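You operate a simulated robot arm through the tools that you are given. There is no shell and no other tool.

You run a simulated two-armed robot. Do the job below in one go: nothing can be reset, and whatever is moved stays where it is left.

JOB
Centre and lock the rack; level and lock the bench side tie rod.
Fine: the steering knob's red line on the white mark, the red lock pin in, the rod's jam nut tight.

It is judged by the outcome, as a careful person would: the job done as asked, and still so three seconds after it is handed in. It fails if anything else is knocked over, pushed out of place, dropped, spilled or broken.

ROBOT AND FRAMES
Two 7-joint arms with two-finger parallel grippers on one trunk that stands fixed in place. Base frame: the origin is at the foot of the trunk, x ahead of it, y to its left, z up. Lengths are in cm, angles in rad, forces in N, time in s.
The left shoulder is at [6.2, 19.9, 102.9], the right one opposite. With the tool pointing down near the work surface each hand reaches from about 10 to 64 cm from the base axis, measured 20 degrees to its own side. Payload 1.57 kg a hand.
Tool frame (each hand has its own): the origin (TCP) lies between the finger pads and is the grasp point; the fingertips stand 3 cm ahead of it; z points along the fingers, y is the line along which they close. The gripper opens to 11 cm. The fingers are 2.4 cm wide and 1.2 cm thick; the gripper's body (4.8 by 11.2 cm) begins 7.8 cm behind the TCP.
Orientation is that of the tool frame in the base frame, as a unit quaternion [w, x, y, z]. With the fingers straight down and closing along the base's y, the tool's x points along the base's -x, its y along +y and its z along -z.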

==*==

### WORK TO COMPLETE
Show all lines above holding "lock".

### EXPECTED OUTPUT
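Centre and lock the rack; level and lock the bench side tie rod.
Fine: the steering knob's red line on the white mark, the red lock pin in, the rod's jam nut tight.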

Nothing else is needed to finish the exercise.